#### [Job]
Set down the supplied passage once more as it stands.

#### [Supplied passage]

Und Sie sehen: Der erste Punkt macht die Anwendung von Regel 1 „Schreibe Dokumentation aus Sicht des Lesers“ recht schwierig. Den Leser gibt es gar nicht.

Wirkungsvolle Architekturdokumentation

Dass die Regeln zwar sinnvoll klingen, ihre Anwendung in der Praxis aber ihre Tücken hat, habe ich in vielen Vorhaben erlebt. Denn ich beschäftige mich nun schon länger mit dem Thema Architekturdokumentation (zum Beispiel in meiner Kolumne im Java Magazin). Mit verschiedenen Projekten durfte ich gemeinsam Lösungen zu dem Thema erarbeiten.

Mittlerweile habe ich angefangen, meine Erfahrungen in einem Buch zusammenzuschreiben. Es soll den Lesern konkret anwendbare Hilfestellung bei ihrer Architekturdokumentation geben. Einfache Universalantworten habe ich aber nicht parat. Aber das Buch macht die sieben Regeln für gute Dokumentation durch praxiserprobte Werkzeuge und durchgängige, konkrete Beispiele erlebbar.

In diesem Blog möchte ich ab und über meine Fortschritte berichten. Bleiben Sie dran, über Feedback freue ich mich.

2 Antworten zu “„Frag das Team!“ für Architekturdokumentation?”

#### [Supplied material]
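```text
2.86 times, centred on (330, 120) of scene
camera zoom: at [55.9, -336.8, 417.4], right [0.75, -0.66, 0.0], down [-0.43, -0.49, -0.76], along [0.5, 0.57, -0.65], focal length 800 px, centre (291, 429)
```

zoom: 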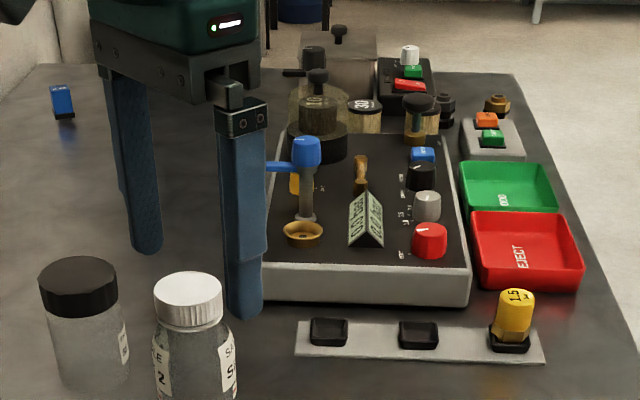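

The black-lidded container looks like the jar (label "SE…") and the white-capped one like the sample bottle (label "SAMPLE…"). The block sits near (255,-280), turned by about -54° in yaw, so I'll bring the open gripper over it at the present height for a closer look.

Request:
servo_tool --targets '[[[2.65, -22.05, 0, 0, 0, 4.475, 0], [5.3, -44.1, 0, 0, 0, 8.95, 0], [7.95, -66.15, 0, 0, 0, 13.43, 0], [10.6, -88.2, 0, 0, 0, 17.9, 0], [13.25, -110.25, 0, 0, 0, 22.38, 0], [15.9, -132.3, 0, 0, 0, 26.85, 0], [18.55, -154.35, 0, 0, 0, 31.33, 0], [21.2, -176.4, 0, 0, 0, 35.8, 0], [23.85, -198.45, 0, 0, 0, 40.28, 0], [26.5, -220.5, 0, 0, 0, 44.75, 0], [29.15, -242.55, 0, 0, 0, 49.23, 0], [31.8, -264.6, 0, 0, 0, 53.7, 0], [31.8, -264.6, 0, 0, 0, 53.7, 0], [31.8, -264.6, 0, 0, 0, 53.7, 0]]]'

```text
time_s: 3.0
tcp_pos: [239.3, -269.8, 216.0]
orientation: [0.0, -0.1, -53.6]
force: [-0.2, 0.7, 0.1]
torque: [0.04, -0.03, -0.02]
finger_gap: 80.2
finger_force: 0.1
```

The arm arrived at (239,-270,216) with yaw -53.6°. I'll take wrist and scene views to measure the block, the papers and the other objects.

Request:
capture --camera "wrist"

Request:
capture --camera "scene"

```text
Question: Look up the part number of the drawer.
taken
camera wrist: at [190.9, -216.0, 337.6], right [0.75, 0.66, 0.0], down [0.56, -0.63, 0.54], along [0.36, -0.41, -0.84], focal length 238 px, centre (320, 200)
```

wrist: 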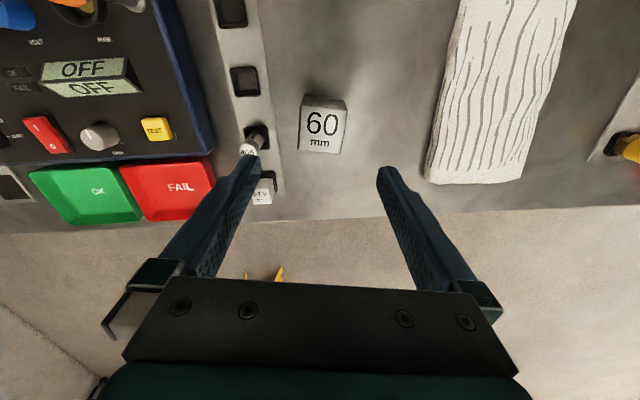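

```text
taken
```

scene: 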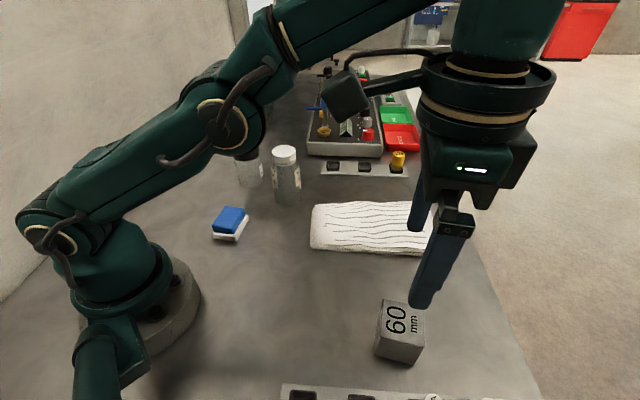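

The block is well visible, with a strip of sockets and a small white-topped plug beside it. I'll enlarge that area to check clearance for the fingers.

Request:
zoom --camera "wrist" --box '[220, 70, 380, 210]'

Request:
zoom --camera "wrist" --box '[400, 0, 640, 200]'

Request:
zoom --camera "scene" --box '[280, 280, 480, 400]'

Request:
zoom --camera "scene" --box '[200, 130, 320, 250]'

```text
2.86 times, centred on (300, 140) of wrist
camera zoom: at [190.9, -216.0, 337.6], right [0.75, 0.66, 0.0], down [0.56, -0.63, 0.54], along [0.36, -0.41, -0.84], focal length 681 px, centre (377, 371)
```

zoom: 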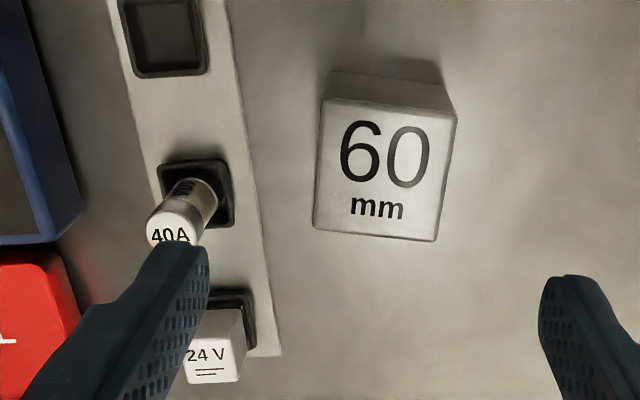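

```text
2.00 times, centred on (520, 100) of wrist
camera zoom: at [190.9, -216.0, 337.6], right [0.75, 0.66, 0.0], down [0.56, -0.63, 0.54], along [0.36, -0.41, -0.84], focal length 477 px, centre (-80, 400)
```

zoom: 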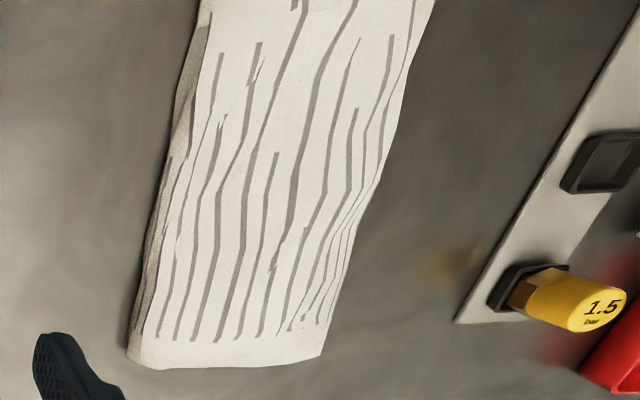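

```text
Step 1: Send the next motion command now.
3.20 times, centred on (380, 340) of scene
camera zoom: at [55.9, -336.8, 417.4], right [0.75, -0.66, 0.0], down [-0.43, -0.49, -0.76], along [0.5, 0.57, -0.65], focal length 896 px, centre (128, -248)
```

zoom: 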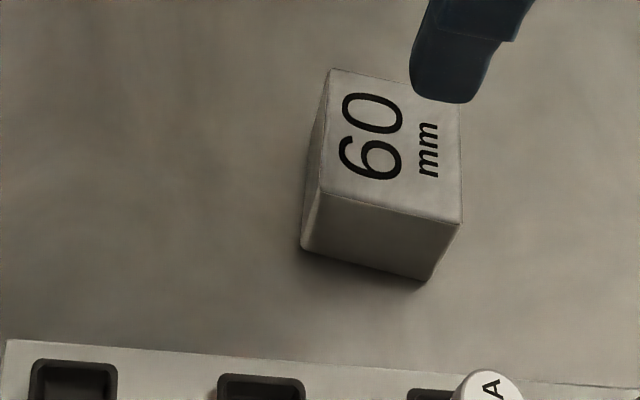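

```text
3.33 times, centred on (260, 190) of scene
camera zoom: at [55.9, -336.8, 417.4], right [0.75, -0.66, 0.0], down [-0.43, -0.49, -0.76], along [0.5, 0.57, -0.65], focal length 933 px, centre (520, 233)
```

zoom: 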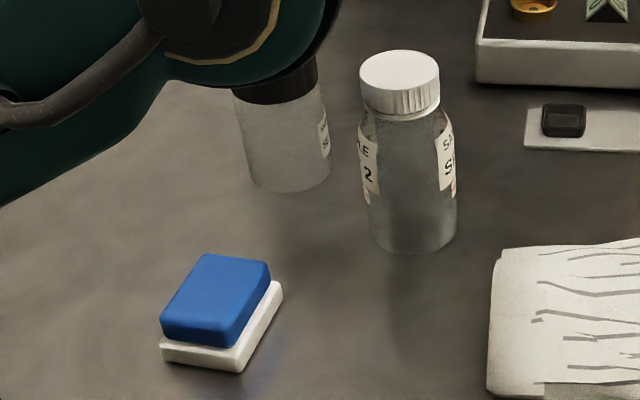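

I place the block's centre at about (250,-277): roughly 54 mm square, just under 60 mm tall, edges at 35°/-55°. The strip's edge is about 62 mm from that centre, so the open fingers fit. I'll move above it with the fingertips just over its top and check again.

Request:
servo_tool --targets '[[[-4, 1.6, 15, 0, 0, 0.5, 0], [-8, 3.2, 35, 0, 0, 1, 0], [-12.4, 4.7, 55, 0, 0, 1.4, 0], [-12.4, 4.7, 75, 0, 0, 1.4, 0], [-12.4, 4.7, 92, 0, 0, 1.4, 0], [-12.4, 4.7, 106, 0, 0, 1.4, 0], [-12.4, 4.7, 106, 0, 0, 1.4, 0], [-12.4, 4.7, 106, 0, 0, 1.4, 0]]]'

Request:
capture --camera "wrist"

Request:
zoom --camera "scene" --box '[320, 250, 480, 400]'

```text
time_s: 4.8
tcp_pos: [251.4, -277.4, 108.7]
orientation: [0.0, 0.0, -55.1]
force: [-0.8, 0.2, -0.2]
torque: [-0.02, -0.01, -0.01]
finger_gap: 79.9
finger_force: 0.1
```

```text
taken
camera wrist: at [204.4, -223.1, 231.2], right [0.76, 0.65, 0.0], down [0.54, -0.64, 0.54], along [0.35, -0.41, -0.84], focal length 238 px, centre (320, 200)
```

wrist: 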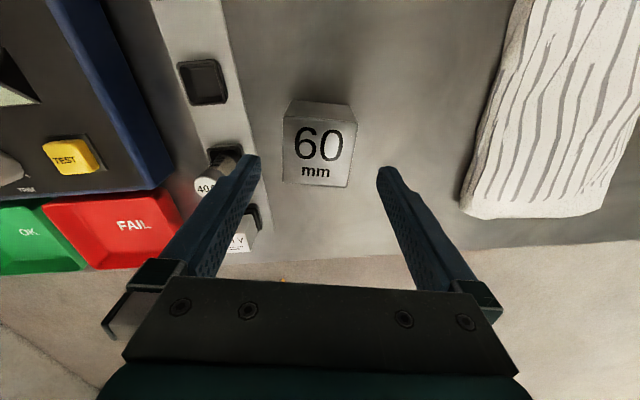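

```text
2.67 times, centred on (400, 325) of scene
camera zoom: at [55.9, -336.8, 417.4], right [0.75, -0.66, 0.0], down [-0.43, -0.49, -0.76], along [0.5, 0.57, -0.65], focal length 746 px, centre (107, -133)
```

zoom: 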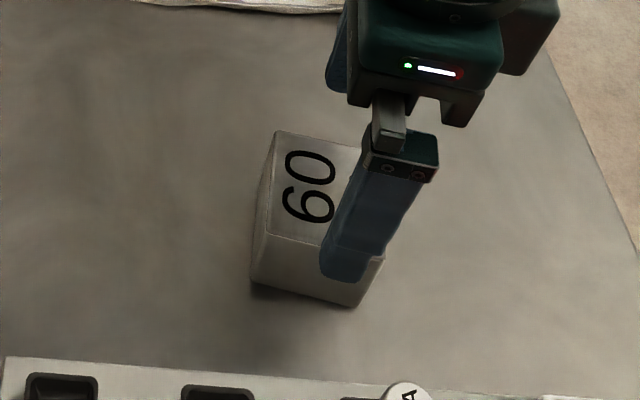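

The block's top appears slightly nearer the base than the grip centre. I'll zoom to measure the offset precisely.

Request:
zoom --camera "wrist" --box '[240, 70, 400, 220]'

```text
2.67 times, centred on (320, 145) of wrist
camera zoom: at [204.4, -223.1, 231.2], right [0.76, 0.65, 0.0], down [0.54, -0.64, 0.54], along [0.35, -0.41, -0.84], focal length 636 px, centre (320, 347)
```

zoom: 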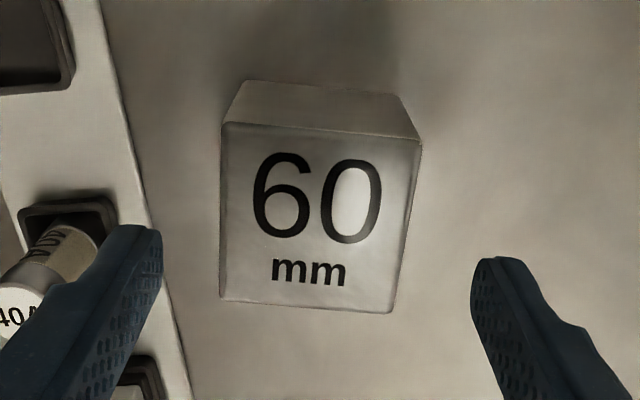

#### [Result for this exercise]
Und Sie sehen: Der erste Punkt macht die Anwendung von Regel 1 „Schreibe Dokumentation aus Sicht des Lesers“ recht schwierig. Den Leser gibt es gar nicht.

Wirkungsvolle Architekturdokumentation

Dass die Regeln zwar sinnvoll klingen, ihre Anwendung in der Praxis aber ihre Tücken hat, habe ich in vielen Vorhaben erlebt. Denn ich beschäftige mich nun schon länger mit dem Thema Architekturdokumentation (zum Beispiel in meiner Kolumne im Java Magazin). Mit verschiedenen Projekten durfte ich gemeinsam Lösungen zu dem Thema erarbeiten.

Mittlerweile habe ich angefangen, meine Erfahrungen in einem Buch zusammenzuschreiben. Es soll den Lesern konkret anwendbare Hilfestellung bei ihrer Architekturdokumentation geben. Einfache Universalantworten habe ich aber nicht parat. Aber das Buch macht die sieben Regeln für gute Dokumentation durch praxiserprobte Werkzeuge und durchgängige, konkrete Beispiele erlebbar.

In diesem Blog möchte ich ab und über meine Fortschritte berichten. Bleiben Sie dran, über Feedback freue ich mich.

2 Antworten zu “„Frag das Team!“ für Architekturdokumentation?”